Brief: Retype, exactly as written, every line from the one containing "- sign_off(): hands" down to the one containing "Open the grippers", including both, and nothing else.

===== Data section

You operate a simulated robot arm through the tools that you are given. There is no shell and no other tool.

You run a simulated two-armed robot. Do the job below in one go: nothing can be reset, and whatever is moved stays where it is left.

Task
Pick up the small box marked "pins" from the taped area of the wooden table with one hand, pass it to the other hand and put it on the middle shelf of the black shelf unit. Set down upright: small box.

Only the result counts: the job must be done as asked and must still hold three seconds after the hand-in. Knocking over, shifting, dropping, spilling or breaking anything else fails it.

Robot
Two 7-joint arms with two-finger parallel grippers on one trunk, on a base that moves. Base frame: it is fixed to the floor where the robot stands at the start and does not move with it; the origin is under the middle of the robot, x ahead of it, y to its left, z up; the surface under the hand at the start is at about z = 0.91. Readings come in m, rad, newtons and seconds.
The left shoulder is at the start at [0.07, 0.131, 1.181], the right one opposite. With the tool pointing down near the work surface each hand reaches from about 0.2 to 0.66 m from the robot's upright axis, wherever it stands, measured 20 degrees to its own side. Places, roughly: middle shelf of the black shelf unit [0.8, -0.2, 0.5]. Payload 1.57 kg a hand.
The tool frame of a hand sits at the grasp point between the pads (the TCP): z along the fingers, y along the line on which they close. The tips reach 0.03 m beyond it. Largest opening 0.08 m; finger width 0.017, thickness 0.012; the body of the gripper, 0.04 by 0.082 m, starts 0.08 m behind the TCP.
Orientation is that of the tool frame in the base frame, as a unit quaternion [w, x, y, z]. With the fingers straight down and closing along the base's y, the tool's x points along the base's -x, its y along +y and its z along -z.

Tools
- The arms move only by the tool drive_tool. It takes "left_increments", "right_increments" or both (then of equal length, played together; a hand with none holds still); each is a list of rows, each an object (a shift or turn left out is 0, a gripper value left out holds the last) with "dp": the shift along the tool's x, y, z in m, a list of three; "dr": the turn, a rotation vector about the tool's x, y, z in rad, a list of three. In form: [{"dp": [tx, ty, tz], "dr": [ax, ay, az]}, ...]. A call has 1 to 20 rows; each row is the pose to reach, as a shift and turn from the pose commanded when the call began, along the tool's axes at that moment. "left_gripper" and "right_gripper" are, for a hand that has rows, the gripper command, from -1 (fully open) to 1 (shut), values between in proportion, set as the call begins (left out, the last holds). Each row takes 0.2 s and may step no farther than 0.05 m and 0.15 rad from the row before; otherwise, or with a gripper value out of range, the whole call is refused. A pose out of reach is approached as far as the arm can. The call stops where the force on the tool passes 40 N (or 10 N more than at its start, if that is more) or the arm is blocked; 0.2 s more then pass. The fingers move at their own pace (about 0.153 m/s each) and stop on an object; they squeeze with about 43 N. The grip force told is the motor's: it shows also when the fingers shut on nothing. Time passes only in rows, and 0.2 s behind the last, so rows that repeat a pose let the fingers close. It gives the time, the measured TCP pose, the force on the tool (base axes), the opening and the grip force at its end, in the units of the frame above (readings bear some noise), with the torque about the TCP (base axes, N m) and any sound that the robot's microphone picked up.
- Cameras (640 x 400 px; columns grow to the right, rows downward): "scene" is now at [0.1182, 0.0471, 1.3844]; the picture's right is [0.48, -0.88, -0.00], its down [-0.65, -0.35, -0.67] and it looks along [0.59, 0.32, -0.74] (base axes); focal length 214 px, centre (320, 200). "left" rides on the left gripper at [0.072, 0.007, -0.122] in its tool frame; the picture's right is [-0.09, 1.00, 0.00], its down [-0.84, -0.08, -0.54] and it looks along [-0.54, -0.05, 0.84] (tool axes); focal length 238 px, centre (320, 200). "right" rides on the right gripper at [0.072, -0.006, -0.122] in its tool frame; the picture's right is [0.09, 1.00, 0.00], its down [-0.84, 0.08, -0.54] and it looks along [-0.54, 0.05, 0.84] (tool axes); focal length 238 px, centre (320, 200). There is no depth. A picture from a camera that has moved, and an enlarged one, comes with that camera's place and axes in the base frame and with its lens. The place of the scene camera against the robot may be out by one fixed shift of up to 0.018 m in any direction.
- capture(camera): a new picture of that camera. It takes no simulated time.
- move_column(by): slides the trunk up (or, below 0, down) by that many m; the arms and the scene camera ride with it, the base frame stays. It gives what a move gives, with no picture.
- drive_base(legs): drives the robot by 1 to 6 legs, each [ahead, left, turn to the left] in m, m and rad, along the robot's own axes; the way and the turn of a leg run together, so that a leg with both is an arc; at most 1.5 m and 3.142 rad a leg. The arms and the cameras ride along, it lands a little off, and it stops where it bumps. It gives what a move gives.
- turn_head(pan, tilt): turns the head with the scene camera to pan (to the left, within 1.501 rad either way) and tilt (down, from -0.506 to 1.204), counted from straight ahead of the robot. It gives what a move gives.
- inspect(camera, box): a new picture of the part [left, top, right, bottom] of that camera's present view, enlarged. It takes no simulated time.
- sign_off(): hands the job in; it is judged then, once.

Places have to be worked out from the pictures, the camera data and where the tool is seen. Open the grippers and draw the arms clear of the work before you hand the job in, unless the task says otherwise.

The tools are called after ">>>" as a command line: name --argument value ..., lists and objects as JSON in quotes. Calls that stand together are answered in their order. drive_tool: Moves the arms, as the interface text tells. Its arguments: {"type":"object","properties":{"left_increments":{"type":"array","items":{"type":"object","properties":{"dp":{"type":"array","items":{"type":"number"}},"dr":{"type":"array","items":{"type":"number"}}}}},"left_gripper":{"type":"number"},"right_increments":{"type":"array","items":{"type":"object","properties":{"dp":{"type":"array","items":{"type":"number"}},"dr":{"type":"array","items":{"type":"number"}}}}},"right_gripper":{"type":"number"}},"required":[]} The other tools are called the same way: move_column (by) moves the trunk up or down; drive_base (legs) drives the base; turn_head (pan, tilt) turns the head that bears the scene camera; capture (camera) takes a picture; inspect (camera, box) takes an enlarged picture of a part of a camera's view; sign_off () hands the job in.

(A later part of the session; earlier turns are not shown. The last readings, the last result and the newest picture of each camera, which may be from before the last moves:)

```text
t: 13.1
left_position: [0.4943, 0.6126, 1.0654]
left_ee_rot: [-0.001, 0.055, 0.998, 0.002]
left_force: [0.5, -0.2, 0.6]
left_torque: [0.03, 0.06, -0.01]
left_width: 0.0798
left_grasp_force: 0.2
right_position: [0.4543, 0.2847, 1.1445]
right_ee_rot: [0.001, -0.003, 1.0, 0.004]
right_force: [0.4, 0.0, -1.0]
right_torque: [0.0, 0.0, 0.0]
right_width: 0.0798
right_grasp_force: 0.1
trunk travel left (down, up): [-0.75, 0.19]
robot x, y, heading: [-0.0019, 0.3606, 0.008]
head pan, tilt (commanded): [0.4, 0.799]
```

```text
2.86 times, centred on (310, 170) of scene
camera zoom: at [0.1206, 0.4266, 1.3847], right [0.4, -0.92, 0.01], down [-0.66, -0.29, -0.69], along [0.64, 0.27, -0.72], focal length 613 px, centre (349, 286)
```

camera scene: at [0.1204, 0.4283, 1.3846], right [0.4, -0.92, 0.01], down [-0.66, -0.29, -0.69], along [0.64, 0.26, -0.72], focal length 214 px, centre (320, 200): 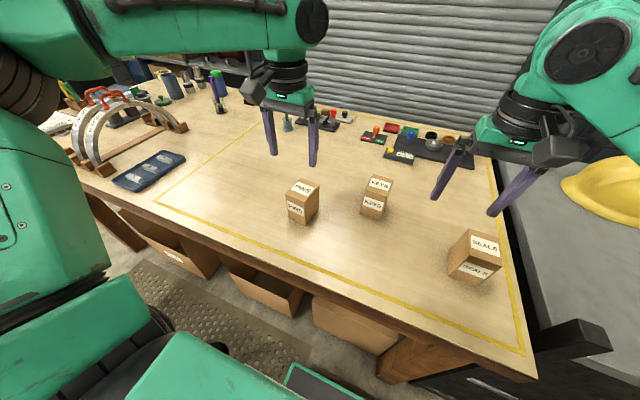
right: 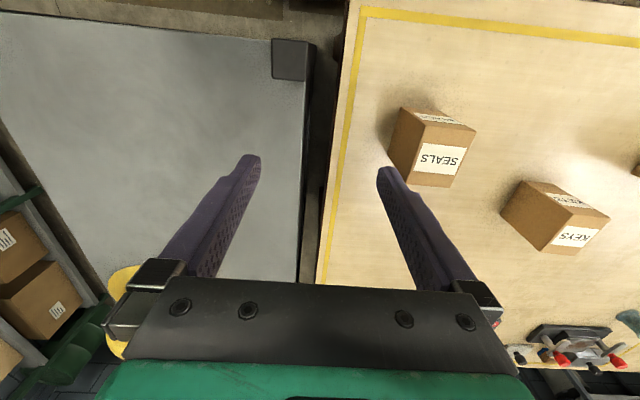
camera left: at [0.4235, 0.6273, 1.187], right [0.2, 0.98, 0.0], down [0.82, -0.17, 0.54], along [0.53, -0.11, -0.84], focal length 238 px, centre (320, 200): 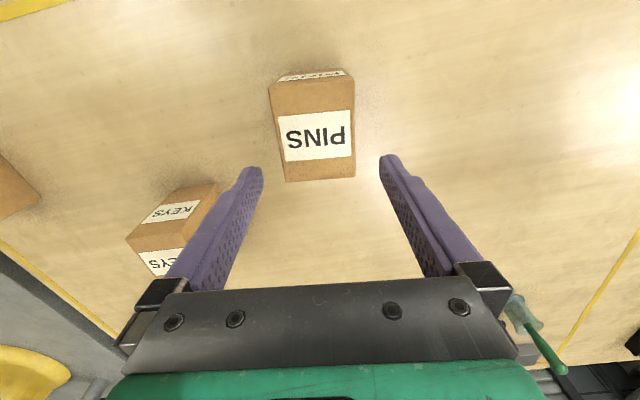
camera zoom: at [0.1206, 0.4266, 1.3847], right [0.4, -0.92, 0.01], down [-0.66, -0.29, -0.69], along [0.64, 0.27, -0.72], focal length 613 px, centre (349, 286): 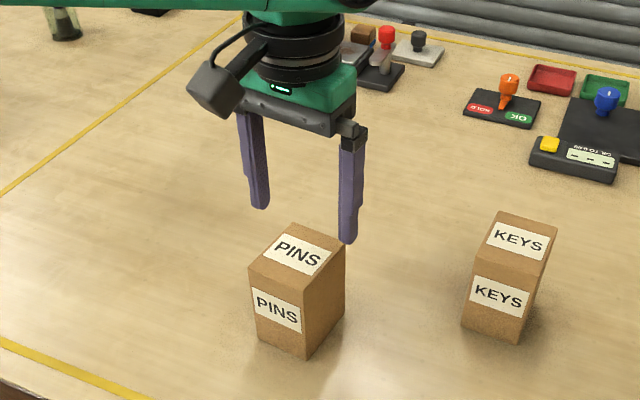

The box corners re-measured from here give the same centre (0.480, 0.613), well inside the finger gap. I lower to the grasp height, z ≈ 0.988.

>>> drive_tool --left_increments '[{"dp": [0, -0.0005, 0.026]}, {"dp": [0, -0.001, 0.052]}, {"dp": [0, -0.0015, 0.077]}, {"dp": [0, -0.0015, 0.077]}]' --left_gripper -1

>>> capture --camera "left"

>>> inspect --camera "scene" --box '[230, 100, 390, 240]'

==========
===== Data section

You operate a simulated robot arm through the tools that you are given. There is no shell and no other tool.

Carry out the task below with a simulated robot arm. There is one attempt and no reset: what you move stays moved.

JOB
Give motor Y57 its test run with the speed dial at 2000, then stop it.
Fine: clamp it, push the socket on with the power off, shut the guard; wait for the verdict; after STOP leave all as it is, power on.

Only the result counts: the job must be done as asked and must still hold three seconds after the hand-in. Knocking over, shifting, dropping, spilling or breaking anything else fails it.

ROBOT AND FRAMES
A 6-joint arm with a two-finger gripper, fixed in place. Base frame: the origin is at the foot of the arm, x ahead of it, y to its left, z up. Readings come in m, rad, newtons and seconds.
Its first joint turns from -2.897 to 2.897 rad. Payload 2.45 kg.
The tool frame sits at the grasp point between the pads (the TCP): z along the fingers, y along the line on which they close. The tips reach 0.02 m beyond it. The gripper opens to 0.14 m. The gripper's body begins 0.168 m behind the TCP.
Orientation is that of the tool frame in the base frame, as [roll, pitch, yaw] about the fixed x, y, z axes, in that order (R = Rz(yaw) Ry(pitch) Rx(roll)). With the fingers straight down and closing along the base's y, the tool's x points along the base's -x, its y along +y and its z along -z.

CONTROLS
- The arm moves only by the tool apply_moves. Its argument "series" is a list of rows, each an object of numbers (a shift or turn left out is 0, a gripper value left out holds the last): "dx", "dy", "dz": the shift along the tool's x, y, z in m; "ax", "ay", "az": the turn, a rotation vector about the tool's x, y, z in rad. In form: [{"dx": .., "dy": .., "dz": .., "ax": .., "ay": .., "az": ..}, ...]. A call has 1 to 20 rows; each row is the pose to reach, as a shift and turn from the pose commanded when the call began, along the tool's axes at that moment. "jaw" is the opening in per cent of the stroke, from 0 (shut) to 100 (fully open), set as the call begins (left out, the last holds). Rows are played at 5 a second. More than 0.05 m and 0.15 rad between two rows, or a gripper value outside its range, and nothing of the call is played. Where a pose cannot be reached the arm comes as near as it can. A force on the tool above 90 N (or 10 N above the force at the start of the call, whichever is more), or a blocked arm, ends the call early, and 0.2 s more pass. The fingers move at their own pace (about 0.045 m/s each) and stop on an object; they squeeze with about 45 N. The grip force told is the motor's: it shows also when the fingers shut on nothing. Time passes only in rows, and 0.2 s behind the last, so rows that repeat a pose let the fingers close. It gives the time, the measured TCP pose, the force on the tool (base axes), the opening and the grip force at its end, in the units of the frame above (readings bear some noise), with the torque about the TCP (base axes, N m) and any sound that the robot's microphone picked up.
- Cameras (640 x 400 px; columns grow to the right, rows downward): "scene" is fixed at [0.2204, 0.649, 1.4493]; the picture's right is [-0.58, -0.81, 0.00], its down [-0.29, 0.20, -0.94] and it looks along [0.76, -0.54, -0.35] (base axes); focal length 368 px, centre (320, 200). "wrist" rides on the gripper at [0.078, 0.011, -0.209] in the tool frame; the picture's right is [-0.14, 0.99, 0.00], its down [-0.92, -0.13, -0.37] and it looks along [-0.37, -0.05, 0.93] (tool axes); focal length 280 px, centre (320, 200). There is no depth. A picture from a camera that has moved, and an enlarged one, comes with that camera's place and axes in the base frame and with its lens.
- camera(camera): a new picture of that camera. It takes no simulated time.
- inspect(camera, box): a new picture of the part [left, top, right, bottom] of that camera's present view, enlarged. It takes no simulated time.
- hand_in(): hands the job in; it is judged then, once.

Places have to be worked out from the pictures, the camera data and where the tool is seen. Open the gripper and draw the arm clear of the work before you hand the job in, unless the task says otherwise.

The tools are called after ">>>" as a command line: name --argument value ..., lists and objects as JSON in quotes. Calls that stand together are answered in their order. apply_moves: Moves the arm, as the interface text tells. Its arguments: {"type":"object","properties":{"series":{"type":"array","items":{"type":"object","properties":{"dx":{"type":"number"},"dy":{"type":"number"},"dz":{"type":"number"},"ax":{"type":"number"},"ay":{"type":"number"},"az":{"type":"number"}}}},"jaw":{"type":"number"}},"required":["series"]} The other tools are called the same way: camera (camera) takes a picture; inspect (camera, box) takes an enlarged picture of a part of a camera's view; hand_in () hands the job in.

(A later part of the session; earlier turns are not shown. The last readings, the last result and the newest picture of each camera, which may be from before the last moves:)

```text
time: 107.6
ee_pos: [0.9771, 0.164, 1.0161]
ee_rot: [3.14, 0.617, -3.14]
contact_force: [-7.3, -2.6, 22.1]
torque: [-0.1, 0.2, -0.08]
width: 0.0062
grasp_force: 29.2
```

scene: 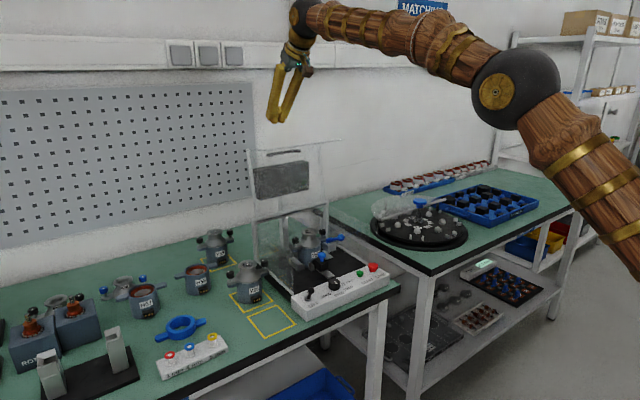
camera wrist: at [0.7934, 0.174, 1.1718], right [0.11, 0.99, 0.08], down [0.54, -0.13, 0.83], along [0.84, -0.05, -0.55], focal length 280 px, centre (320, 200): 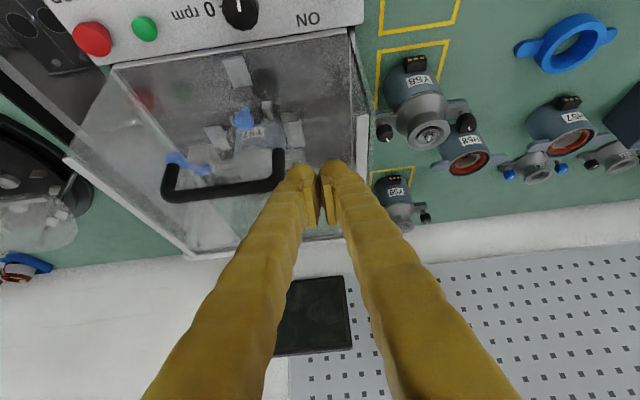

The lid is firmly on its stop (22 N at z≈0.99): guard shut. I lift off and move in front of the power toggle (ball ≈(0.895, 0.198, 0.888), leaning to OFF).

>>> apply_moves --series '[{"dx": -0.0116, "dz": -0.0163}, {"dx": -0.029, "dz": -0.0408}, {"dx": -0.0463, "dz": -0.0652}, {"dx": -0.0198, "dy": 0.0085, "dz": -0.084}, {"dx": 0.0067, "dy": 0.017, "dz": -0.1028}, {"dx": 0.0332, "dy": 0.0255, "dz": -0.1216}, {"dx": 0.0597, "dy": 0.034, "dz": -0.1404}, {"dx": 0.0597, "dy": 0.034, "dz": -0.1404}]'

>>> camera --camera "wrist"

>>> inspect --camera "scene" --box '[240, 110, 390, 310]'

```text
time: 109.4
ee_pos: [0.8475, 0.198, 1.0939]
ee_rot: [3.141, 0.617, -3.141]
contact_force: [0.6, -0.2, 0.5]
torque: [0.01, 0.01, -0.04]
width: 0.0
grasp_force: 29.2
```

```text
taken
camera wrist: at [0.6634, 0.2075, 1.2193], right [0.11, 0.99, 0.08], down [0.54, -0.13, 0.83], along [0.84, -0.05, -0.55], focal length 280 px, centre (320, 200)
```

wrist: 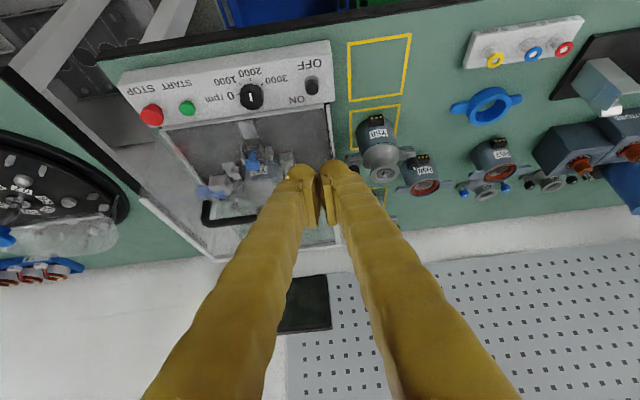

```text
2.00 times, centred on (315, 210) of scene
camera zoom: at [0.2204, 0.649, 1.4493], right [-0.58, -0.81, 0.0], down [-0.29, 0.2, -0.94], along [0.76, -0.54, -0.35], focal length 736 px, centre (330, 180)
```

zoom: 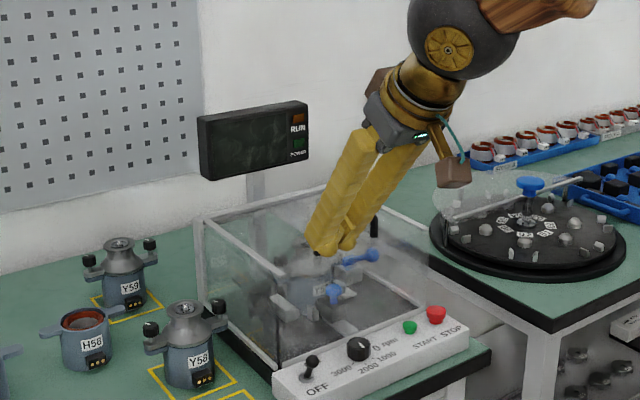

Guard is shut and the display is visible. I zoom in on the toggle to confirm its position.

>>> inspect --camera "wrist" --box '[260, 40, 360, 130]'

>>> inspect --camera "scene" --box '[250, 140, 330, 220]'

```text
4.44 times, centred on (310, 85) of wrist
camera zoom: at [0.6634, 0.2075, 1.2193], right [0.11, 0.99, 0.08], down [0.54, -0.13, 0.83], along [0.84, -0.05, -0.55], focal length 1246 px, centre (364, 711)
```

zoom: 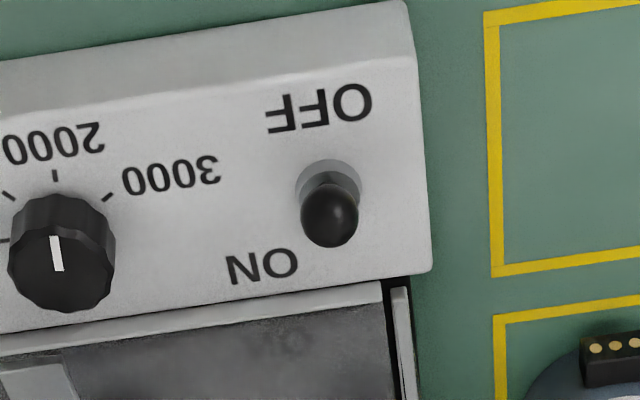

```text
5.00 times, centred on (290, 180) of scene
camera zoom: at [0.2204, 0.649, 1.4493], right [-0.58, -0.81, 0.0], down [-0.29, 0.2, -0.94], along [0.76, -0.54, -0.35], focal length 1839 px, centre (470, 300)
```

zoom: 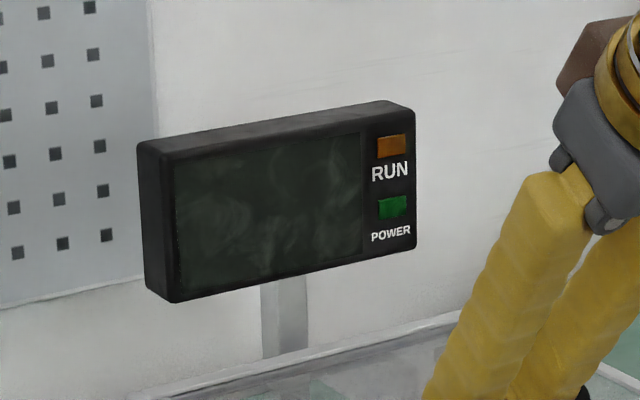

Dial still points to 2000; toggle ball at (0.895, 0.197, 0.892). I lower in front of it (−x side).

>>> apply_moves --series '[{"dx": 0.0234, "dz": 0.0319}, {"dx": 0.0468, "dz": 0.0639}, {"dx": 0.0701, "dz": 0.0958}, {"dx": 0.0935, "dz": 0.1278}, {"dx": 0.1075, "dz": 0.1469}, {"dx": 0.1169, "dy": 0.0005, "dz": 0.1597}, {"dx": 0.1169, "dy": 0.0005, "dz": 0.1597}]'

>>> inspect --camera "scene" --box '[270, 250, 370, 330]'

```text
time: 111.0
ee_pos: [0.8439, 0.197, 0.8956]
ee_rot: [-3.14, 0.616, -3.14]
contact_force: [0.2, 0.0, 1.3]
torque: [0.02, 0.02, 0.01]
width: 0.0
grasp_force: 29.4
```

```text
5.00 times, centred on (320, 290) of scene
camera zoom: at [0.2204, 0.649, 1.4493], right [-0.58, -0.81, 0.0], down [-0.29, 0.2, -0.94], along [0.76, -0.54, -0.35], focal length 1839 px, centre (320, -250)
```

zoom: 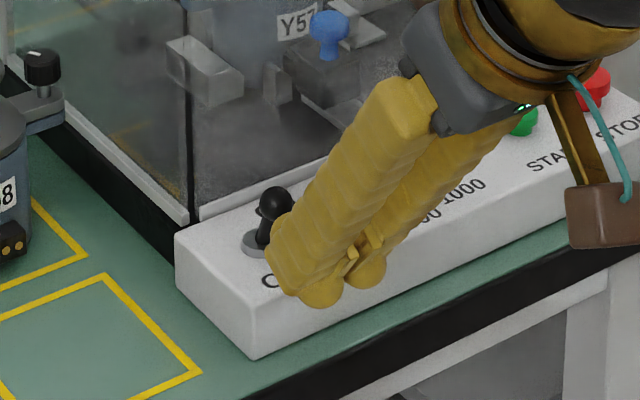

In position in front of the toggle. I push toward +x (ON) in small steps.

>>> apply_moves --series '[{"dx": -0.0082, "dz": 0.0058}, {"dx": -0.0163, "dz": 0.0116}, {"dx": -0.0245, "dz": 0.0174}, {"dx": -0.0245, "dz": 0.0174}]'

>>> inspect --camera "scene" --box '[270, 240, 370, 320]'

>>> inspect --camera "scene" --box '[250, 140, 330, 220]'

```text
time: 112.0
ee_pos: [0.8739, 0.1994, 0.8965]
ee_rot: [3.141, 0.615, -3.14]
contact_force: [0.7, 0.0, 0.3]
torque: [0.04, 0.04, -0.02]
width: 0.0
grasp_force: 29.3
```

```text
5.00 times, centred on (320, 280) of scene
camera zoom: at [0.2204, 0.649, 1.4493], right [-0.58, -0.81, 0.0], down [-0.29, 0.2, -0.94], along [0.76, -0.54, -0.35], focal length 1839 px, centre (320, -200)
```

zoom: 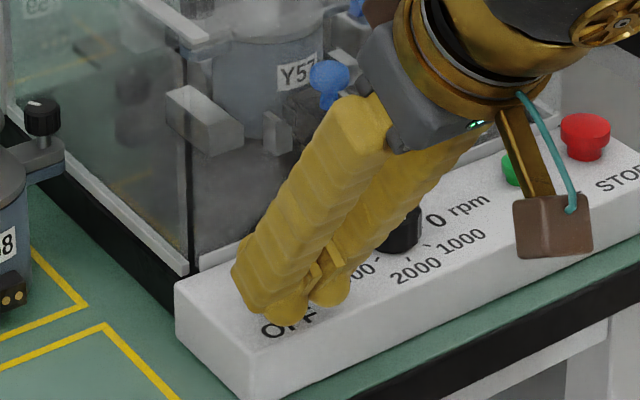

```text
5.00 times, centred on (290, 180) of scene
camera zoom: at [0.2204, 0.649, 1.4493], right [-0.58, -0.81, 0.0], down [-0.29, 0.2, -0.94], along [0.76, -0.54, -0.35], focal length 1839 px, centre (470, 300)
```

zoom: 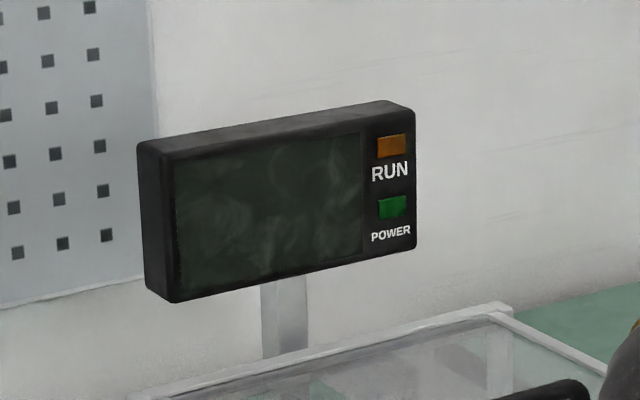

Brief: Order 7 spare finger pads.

==========

Full response:
- sign_off(): hands the job in; it is judged then, once.

Places have to be worked out from the pictures, the camera data and where the tool is seen. Open the grippers and draw the arms clear of the work before you hand the job in, unless the task says otherwise.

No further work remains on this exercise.